_Work to do_
Return only the line that contains "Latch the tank" and each line after it, through the last line of the data below, copied exactly. Use JSON: a list with one string for each line that is not empty.

_Data entries_
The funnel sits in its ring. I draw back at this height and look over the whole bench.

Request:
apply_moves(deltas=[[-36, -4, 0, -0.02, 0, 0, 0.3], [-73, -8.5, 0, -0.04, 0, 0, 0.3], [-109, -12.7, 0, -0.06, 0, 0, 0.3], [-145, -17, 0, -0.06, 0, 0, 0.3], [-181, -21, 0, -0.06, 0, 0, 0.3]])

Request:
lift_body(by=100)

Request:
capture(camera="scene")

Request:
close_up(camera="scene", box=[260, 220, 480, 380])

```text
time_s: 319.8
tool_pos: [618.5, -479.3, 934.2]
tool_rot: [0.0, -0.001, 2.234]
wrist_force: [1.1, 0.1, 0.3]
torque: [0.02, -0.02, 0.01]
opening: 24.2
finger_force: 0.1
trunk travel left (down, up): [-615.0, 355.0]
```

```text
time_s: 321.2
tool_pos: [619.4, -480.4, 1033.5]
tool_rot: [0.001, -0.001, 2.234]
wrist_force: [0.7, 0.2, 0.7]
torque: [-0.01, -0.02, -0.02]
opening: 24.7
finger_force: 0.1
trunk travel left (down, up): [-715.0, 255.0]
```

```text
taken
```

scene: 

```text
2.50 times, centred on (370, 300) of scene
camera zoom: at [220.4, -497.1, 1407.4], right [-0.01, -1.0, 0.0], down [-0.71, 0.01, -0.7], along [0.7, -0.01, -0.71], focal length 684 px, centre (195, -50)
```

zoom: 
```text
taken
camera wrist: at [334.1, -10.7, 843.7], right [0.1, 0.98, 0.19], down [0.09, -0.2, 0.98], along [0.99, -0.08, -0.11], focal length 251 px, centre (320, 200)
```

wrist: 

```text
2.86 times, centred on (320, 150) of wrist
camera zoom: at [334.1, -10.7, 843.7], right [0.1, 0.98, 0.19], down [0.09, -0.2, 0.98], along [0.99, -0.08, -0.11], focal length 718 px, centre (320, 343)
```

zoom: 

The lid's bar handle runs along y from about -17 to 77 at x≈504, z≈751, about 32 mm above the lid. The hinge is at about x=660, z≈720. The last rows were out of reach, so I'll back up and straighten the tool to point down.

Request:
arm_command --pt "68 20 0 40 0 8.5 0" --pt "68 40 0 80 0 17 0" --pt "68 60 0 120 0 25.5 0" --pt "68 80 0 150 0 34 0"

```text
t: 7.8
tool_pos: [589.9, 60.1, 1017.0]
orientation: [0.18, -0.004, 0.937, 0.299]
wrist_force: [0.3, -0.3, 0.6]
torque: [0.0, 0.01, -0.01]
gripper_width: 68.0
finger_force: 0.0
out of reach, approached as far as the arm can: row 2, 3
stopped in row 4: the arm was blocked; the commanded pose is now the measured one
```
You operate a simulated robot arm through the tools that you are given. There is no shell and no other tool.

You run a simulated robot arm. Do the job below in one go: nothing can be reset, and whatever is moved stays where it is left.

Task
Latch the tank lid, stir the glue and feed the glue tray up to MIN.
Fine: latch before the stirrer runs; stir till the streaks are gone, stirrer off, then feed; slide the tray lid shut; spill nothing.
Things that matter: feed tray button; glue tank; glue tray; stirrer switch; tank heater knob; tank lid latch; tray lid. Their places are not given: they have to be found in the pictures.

_Output of the exercise_
[
  "Latch the tank lid, stir the glue and feed the glue tray up to MIN.",
  "Fine: latch before the stirrer runs; stir till the streaks are gone, stirrer off, then feed; slide the tray lid shut; spill nothing.",
  "Things that matter: feed tray button; glue tank; glue tray; stirrer switch; tank heater knob; tank lid latch; tray lid. Their places are not given: they have to be found in the pictures."
]